Quantifying the Pressure Mechanism
The People’s Republic of China (PRC) utilizes a Graduated Escalation Model to discourage these visits and force a diplomatic flip. The mechanics of this pressure follow a predictable three-stage sequence:
- Phase 1: Economic Disruption. This involves the restriction of visa access for Eswatini citizens or the slowing of customs clearances for goods originating from or destined for the kingdom. It is designed to signal to the Eswatini business class that the "Taiwan Cost" is rising.
- Phase 2: Diplomatic Encirclement. Beijing leverages its influence in neighboring South Africa and the Southern African Development Community (SADC) to isolate Eswatini. The goal is to make Eswatini feel like a pariah within its own geographic neighborhood.
- Phase 3: The Direct Incentive Package. This is the "Grand Offer," typically involving massive infrastructure projects (stadiums, highways, or parliaments) coupled with debt forgiveness.
The reason Eswatini has resisted Phase 3 is rooted in the Autonomy Trap. Observing other African nations, the monarchy in Mbabane likely perceives that while Beijing offers larger scale, Taipei offers more consistent, high-quality, and less predatory engagement that does not threaten the internal power structure of the kingdom.
The Transit Diplomacy Variable
A critical component of these visits is the "Transit" or "Stopover." Though the destination was Eswatini, the logistics of getting there involve navigating the complexities of regional hubs. In the context of Taiwan's foreign policy, the journey is as significant as the arrival.
The strategic utility of the visit is multiplied by the visibility it demands from the international community. When a leader travels across the globe, it creates a trail of diplomatic friction. Every country that permits the use of its airspace or a refueling stop is making a micro-calculation regarding its relationship with China. For Taiwan, these micro-acknowledgments are the building blocks of Functional Sovereignty.
Structural Constraints and Risks
The strategy is not without significant vulnerabilities. The primary risk is the Single Point of Failure. Because Eswatini is the last African partner, its internal political stability becomes a matter of national security for Taiwan. If the monarchy were to face a revolutionary shift or a sudden change in leadership, the diplomatic alignment could vanish overnight.
Furthermore, there is the Financial Asymmetry.

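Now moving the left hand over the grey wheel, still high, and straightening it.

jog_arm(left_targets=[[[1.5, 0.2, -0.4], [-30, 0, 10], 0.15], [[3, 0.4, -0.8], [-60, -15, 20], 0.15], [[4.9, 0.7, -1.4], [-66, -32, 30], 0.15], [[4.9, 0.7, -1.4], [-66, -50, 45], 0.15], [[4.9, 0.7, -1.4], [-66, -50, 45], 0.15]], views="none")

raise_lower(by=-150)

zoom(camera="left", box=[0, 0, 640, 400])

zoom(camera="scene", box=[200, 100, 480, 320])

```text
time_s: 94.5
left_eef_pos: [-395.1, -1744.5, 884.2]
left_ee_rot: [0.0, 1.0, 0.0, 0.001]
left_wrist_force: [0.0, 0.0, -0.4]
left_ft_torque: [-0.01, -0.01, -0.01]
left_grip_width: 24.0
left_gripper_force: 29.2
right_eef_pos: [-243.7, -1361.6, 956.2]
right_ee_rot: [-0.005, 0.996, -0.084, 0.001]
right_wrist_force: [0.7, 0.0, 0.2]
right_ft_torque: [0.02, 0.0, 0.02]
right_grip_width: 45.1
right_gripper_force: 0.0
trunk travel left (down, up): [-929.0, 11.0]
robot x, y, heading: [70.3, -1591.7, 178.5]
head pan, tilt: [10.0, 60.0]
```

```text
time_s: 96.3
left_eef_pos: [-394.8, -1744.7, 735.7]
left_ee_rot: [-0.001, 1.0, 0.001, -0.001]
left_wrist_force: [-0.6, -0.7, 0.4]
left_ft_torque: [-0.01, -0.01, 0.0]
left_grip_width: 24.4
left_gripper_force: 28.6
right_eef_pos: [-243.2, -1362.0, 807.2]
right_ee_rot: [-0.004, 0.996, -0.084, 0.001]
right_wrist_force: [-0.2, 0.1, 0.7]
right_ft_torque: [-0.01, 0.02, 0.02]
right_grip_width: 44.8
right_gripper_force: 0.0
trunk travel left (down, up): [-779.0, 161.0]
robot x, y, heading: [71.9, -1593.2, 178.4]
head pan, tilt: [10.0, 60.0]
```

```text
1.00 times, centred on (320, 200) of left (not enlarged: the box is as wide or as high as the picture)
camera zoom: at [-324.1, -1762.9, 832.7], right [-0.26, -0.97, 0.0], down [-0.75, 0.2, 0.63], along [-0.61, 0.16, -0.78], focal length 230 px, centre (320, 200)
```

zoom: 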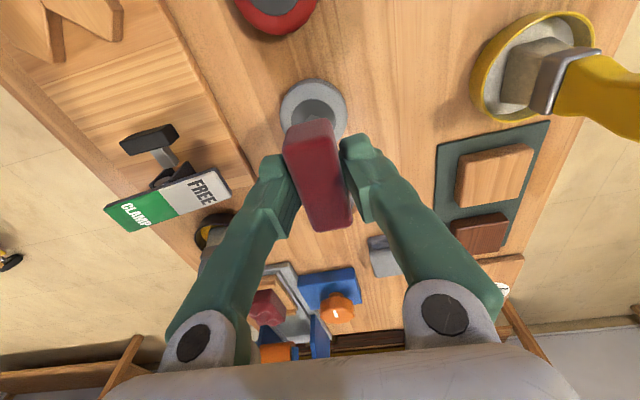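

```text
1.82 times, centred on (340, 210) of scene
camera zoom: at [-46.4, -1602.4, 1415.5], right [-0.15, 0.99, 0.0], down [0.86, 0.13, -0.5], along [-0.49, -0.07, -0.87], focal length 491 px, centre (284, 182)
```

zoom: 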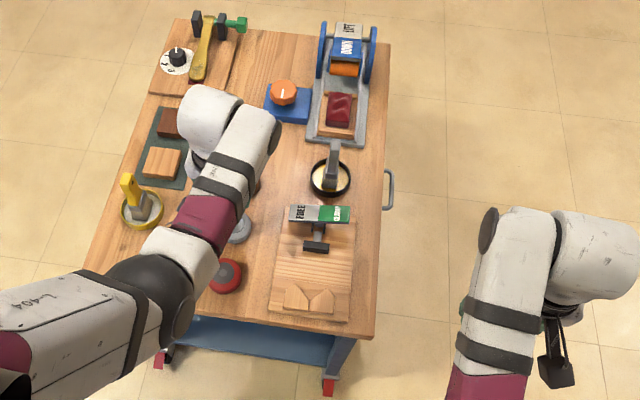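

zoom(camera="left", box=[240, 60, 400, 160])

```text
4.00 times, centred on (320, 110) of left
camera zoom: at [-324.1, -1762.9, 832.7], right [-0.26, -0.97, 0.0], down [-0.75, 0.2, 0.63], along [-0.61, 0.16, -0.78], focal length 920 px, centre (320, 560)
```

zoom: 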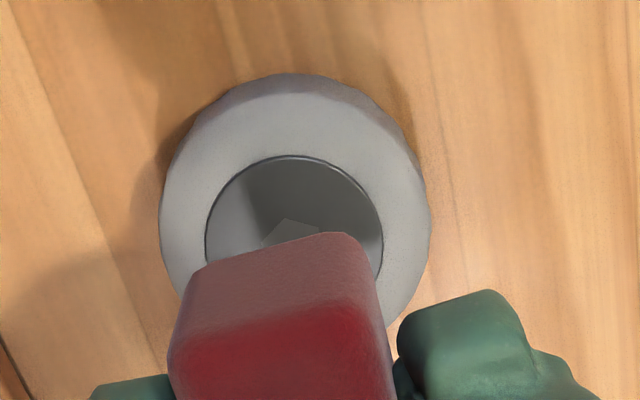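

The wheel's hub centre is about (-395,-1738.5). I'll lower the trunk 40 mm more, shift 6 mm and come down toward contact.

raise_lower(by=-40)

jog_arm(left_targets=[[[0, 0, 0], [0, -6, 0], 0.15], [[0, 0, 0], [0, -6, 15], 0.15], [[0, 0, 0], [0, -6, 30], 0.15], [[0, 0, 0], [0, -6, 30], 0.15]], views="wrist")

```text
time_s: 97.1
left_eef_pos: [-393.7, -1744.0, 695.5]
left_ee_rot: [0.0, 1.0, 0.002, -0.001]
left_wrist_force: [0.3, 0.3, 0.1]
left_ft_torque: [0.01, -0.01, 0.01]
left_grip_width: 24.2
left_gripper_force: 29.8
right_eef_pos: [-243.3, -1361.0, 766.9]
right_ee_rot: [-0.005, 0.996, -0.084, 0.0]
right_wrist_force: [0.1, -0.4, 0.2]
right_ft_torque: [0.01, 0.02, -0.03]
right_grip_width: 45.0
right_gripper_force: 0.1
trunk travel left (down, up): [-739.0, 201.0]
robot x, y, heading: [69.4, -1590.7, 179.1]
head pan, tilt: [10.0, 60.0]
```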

Taiwan cannot outbid China in a pure dollar-for-dollar competition. Therefore, Taipei’s strategy must remain focused on "High-Trust, Low-Volume" engagement. This means providing specialized services (like rural health or high-tech vocational training) that Beijing, with its preference for massive state-owned enterprise projects, typically ignores.
The Recommendation for Sustained Recognition
To maintain the Eswatini foothold and elevate the diplomatic model, the strategic focus must shift from Commemorative Diplomacy to Economic Interdependence 2.0.
- Digital Infrastructure Pivot: Taiwan should transition from building physical roads to building Eswatini’s digital backbone. By implementing E-government systems and secure telecommunications based on Taiwanese hardware, Taipei can create a "Digital Moat" that is technically incompatible with the PRC’s "Great Firewall" architecture.
- Regional Integration via Proxy: Taiwan should use Eswatini as a manufacturing hub for the African Continental Free Trade Area (AfCFTA). By setting up Taiwanese factories in Eswatini, goods can be exported "Made in Eswatini" to the rest of Africa, bypassing the diplomatic barriers that usually block Taiwanese products. This turns Eswatini from a diplomatic outpost into a critical economic bridgehead.
- Strategic Transparency: Taipei must lean into the "Value-Based" narrative. By contrasting its transparent, labor-centric development projects with the often opaque, debt-laden projects of the Belt and Road Initiative, Taiwan can maintain the moral and political high ground necessary to keep the Eswatini leadership committed to the partnership.
The future of Taiwan's presence in Africa depends on proving that a relationship with a smaller, high-trust partner provides more long-term stability than a relationship with a larger, transactional superpower. The Mbabane-Taipei axis is the ultimate testing ground for this hypothesis. Success requires a relentless focus on niche dominance and the continuous delivery of specialized value that cannot be replicated by the PRC's mass-market diplomatic offerings.